§ **Text segment**:
En effet, après la révolution d’octobre en 1917 et la signature du traité de Brest-Litovsk qui met fin à la guerre entre Moscou et Berlin, les Alliés cherchent à éviter le transfert des divisions allemandes du front de l’est vers le théâtre occidental. De plus, des tonnes de matériels et d’armement, initialement destinées aux troupes tsaristes, sont stockées dans les ports russes comme Mourmansk que les Allemands convoitent en profitant des offensives de leur allié finlandais contre les communistes.

 

Aussi, à Abbeville, le 2 mai 1918, le Conseil de guerre suprême interallié décide l’envoi d’un corps expéditionnaire. Il a pour mission de protéger les armes et les munitions des ports russes, ukrainiens et sibériens, d’empêcher le transfert vers l’ouest des prisonniers des puissances centrales internés dans ces régions (estimés à 1 million d’hommes) et de préserver une porte de sortie à Vladivostok pour le corps d’armée tchécoslovaque (50 000 hommes qui se battaient au côté des troupes de Nicolas II avant la révolution) que l’on veut rapatrier sur la France pour continuer le combat face aux Allemands. Les Japonais, quant à eux, acceptent d’intervenir car ils y voient l’opportunité de contrôler la façade pacifique de la Sibérie. Mais les tergiversations, les conflits d’intérêts et les rivalités naissantes entre les gouvernements ou armées alliées empêchent la planification d’une opération conjointe et efficace, d’autant que les autorités bolchéviques prennent le contrôle de nombreuses cités alors que les armées « blanches », favorables à l’action de l’Entente, sont divisées sur les objectifs à atteindre.

§ **Source material**:

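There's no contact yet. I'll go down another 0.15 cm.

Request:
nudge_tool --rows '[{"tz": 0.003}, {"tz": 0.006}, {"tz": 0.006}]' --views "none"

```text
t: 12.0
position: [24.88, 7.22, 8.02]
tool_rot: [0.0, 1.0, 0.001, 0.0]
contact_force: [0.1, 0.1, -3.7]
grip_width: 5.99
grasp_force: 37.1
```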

§ **Exercises to complete**:
• a. Please copy out the portion of the text segment from "En effet, après" to "contre les communistes." without changes.
• b. Keep the text segment going from its last sentence.

§ **Answers to the tasks**:
• a.
En effet, après la révolution d’octobre en 1917 et la signature du traité de Brest-Litovsk qui met fin à la guerre entre Moscou et Berlin, les Alliés cherchent à éviter le transfert des divisions allemandes du front de l’est vers le théâtre occidental. De plus, des tonnes de matériels et d’armement, initialement destinées aux troupes tsaristes, sont stockées dans les ports russes comme Mourmansk que les Allemands convoitent en profitant des offensives de leur allié finlandais contre les communistes.

• b.
Les évènements prennent une nouvelle tournure quand le corps tchécoslovaque, menacé par les gardes rouges de Trotski à Tchélialourisk, engage le combat le 14 mai 1918 avec les troupes bolchéviques sur lesquelles il prend rapidement l’ascendant. Théoriquement sous les ordres du maréchal Foch, qui a donné autorité au général français Janin (ancien responsable de la mission militaire française en Russie), les Tchécoslovaques prennent néanmoins l’initiative unilatérale de s’emparer des voies ferrées du Transsibérien pour rejoindre au plus vite Vladivostok. Répartis tout au long de cette route, ils tiendront dans un premier temps le terrain avant de perdre toute cohérence dans leur retraite progressive et chaotique vers la Sibérie. Les Alliés sont une fois de plus tiraillés entre la volonté d’aider le corps tchécoslovaque et celui de ménager les Bolchéviques dont on craint qu’ils ne s’allient avec les Allemands. Une expédition est tout de même décidée le 1er juillet mais elle n’est pas formalisée sur le terrain car les Américains et les Japonais s’opposent sur les effectifs à déployer : Wilson veut envoyer 7 000 hommes, Tokyo souhaite débarquer 40 000 fantassins.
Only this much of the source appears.